**Quoted passage**
(begin)

Story of Psychology - Morton Hunt [241]
A very different source of evidence consists of the actual testing of hypotheses derived from evolutionary theory. Here’s an example. First, start with a well-supported observation: Men give higher priority to physical appearance than do women in the selection of a mate. Next, generate an evolutionary hypothesis to account for this: Women’s physical appearance was a clue to ancestral man as to fertility. Finally, test the hypothesis: Show male volunteers a variety of pictures of women with varying waist-to-hip ratios and ask their preferences. The result: Men find women with a low waist-to-hip ratio—a known fertility correlate— attractive, apparently a preference built in by evolution.48
Another: Sexual jealousy, though common to both sexes, has been shown by studies to be activated in men far more than in women by signs of sexual infidelity rather than emotional infidelity. Evolutionary psychologists see this as an adaptation that originated in ancestral males’ uncertainty of parenthood, which was less an issue for ancestral women.49
Still another genre of evidence: laboratory tests of built-in fears. In a series of studies, some participants were asked to find such phobia-related images as spiders and snakes embedded in pictures filled with nonfear images such as flowers and mushrooms. Other participants were asked to find nonfear images embedded in pictures filled with phobia-related stimuli. People in the first category found the spiders and snakes significantly faster than people in the second category found the flowers and mushrooms, and the difference held true no matter how confusing the array of images and no matter how many distractions such as noises and interruptions were introduced.50 As Buss says, “It was as if the snakes and spiders ‘popped out’ of the visual display and were automatically perceived.” Yet objects that are products of modern life and that are as dangerous as snakes do not automatically trigger the same kind of attention: we fear snakes and not electrical outlets, for example, because electrical outlets are too recent an invention to have become objects of built-in fear response.51
Again: Why is cautiousness and fearfulness far more common than boldness and bravery? Because, according to evolutionary psychology, it’s more adaptive: Our cautious ancestors were more likely to survive and procreate than our bold ancestors.

(end)

Transcribe all of the quoted passage and nothing else.

**Data section**
(begin)

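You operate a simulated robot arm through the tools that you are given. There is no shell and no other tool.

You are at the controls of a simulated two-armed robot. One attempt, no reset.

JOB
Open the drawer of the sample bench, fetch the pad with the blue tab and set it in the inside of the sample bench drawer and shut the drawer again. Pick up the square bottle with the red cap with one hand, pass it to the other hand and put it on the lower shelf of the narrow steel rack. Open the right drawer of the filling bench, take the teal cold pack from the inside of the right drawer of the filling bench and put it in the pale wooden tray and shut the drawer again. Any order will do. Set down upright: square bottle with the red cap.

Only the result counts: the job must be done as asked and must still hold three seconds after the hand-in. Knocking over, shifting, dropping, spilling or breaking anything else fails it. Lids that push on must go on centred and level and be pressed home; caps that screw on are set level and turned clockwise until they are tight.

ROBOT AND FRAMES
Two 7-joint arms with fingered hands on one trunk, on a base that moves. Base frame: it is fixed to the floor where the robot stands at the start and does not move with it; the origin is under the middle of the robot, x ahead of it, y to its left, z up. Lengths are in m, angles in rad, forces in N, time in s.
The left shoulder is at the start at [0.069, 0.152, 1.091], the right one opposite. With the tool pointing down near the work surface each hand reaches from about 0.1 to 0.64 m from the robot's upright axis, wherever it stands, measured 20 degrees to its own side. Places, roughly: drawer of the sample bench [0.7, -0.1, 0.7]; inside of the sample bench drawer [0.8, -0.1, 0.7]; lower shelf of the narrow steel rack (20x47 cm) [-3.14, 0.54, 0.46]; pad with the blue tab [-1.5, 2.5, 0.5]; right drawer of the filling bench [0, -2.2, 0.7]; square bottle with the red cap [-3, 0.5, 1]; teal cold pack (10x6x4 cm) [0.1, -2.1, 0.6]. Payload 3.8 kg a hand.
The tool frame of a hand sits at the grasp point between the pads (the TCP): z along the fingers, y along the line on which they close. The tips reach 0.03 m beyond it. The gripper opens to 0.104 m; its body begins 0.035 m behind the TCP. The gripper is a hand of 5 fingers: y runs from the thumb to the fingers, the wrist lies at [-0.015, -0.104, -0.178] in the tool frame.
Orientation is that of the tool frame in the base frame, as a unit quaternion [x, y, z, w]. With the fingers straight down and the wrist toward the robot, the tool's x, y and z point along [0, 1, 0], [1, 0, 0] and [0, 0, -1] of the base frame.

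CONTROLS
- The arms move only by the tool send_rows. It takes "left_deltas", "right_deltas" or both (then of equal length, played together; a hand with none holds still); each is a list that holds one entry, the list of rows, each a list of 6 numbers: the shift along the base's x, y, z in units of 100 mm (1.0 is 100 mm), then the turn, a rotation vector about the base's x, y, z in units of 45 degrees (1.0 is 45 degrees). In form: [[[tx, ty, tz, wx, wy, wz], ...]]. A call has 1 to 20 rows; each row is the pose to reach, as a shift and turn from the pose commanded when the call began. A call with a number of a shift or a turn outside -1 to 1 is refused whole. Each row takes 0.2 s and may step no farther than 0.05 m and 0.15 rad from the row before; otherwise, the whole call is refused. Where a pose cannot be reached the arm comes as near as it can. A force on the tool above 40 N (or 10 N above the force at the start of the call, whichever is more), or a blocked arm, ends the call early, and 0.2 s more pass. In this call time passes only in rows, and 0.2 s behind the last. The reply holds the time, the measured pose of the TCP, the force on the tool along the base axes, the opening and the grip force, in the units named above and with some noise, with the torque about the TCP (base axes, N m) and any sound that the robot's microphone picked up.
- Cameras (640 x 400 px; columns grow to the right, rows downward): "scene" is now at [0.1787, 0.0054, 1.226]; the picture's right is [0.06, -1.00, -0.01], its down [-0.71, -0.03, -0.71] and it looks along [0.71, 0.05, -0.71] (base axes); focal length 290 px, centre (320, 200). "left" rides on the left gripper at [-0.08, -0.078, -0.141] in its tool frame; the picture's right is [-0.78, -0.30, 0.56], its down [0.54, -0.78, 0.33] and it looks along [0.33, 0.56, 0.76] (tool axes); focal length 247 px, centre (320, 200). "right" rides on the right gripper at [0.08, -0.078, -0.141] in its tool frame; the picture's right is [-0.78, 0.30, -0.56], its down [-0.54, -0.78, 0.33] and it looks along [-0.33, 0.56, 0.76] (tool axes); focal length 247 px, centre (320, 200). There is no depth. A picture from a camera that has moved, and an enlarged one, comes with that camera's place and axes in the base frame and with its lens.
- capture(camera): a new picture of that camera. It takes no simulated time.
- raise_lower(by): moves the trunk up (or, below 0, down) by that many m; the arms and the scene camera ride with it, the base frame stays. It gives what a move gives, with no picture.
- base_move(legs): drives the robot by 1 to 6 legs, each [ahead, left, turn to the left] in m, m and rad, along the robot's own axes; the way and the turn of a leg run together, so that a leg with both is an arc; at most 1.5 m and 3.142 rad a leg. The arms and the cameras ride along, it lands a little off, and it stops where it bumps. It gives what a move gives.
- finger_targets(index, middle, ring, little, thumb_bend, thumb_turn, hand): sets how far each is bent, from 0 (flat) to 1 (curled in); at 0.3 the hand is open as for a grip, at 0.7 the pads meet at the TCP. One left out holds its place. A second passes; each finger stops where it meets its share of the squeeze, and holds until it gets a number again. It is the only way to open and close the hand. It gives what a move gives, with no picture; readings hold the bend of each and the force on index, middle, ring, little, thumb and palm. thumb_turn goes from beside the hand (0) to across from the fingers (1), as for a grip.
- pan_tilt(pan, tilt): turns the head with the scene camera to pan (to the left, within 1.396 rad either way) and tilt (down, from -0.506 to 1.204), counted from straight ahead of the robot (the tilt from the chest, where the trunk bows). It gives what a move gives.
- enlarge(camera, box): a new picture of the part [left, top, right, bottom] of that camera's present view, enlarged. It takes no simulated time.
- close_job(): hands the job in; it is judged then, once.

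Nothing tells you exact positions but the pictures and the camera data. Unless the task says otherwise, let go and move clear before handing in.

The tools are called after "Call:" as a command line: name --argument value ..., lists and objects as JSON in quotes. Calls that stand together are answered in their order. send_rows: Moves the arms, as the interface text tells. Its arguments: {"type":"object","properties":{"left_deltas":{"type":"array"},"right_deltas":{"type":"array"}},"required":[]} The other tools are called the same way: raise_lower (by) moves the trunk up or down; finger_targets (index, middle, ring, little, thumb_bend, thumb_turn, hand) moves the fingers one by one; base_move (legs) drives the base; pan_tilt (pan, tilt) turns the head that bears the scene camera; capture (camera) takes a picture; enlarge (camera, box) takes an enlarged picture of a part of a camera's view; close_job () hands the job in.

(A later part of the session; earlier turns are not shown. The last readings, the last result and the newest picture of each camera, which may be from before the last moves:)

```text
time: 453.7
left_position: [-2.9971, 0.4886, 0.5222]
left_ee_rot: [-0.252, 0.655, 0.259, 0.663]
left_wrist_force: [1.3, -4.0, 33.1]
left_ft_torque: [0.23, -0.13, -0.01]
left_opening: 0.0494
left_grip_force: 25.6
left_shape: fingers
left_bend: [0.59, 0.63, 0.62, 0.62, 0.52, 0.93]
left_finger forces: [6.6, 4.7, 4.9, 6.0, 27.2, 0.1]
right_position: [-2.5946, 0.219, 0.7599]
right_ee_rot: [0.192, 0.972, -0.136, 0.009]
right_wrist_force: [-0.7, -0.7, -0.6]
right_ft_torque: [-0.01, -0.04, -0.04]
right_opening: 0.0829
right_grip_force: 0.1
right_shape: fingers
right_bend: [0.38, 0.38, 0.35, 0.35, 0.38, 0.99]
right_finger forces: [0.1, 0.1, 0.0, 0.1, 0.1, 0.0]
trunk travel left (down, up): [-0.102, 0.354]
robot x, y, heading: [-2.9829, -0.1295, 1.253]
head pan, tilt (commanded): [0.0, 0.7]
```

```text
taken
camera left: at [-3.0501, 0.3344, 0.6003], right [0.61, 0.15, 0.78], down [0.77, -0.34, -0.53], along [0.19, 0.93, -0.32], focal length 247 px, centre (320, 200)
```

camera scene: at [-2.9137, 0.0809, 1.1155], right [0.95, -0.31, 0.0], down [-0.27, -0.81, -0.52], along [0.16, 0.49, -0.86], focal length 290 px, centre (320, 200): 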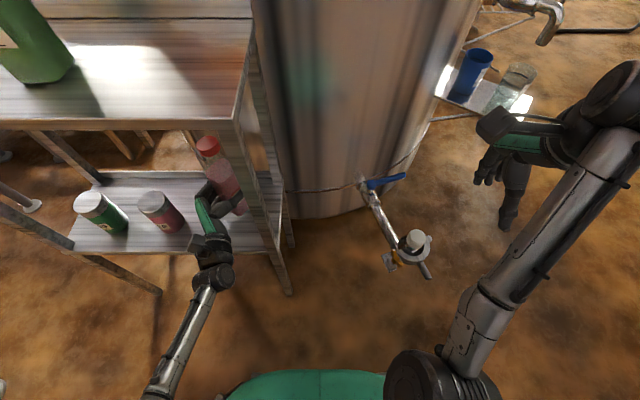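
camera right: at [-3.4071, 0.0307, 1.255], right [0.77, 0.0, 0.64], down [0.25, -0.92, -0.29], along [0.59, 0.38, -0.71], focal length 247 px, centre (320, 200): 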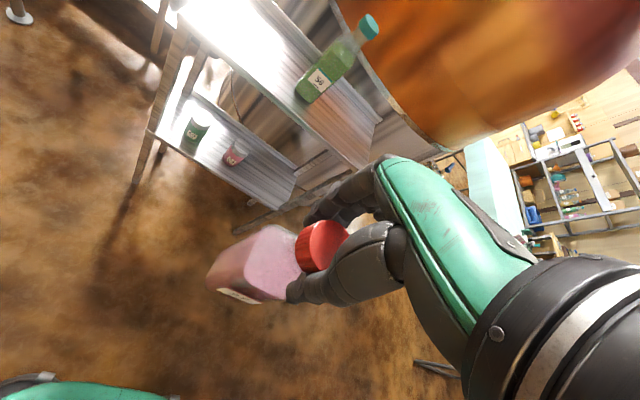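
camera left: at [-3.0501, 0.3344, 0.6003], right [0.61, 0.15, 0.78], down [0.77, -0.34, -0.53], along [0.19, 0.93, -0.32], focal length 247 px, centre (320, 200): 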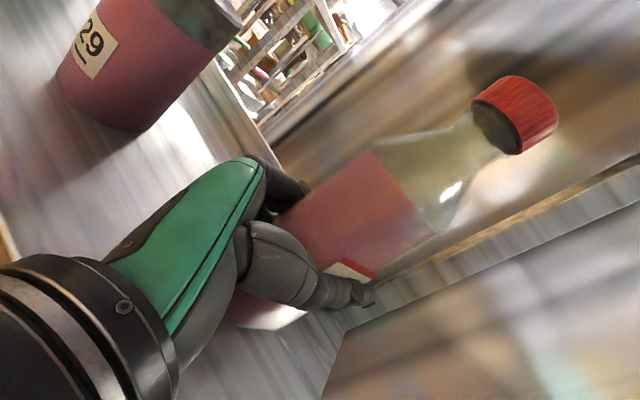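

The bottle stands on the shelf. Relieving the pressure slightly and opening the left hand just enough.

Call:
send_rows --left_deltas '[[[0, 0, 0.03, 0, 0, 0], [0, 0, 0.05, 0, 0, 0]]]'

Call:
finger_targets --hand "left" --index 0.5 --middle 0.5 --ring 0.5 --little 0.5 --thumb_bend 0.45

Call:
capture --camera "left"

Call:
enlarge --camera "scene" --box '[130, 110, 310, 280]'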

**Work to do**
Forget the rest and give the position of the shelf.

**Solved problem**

(end)

**Solved problem**
Story of Psychology - Morton Hunt [241]
A very different source of evidence consists of the actual testing of hypotheses derived from evolutionary theory. Here’s an example. First, start with a well-supported observation: Men give higher priority to physical appearance than do women in the selection of a mate. Next, generate an evolutionary hypothesis to account for this: Women’s physical appearance was a clue to ancestral man as to fertility. Finally, test the hypothesis: Show male volunteers a variety of pictures of women with varying waist-to-hip ratios and ask their preferences. The result: Men find women with a low waist-to-hip ratio—a known fertility correlate— attractive, apparently a preference built in by evolution.48
Another: Sexual jealousy, though common to both sexes, has been shown by studies to be activated in men far more than in women by signs of sexual infidelity rather than emotional infidelity. Evolutionary psychologists see this as an adaptation that originated in ancestral males’ uncertainty of parenthood, which was less an issue for ancestral women.49
Still another genre of evidence: laboratory tests of built-in fears. In a series of studies, some participants were asked to find such phobia-related images as spiders and snakes embedded in pictures filled with nonfear images such as flowers and mushrooms. Other participants were asked to find nonfear images embedded in pictures filled with phobia-related stimuli. People in the first category found the spiders and snakes significantly faster than people in the second category found the flowers and mushrooms, and the difference held true no matter how confusing the array of images and no matter how many distractions such as noises and interruptions were introduced.50 As Buss says, “It was as if the snakes and spiders ‘popped out’ of the visual display and were automatically perceived.” Yet objects that are products of modern life and that are as dangerous as snakes do not automatically trigger the same kind of attention: we fear snakes and not electrical outlets, for example, because electrical outlets are too recent an invention to have become objects of built-in fear response.51
Again: Why is cautiousness and fearfulness far more common than boldness and bravery? Because, according to evolutionary psychology, it’s more adaptive: Our cautious ancestors were more likely to survive and procreate than our bold ancestors.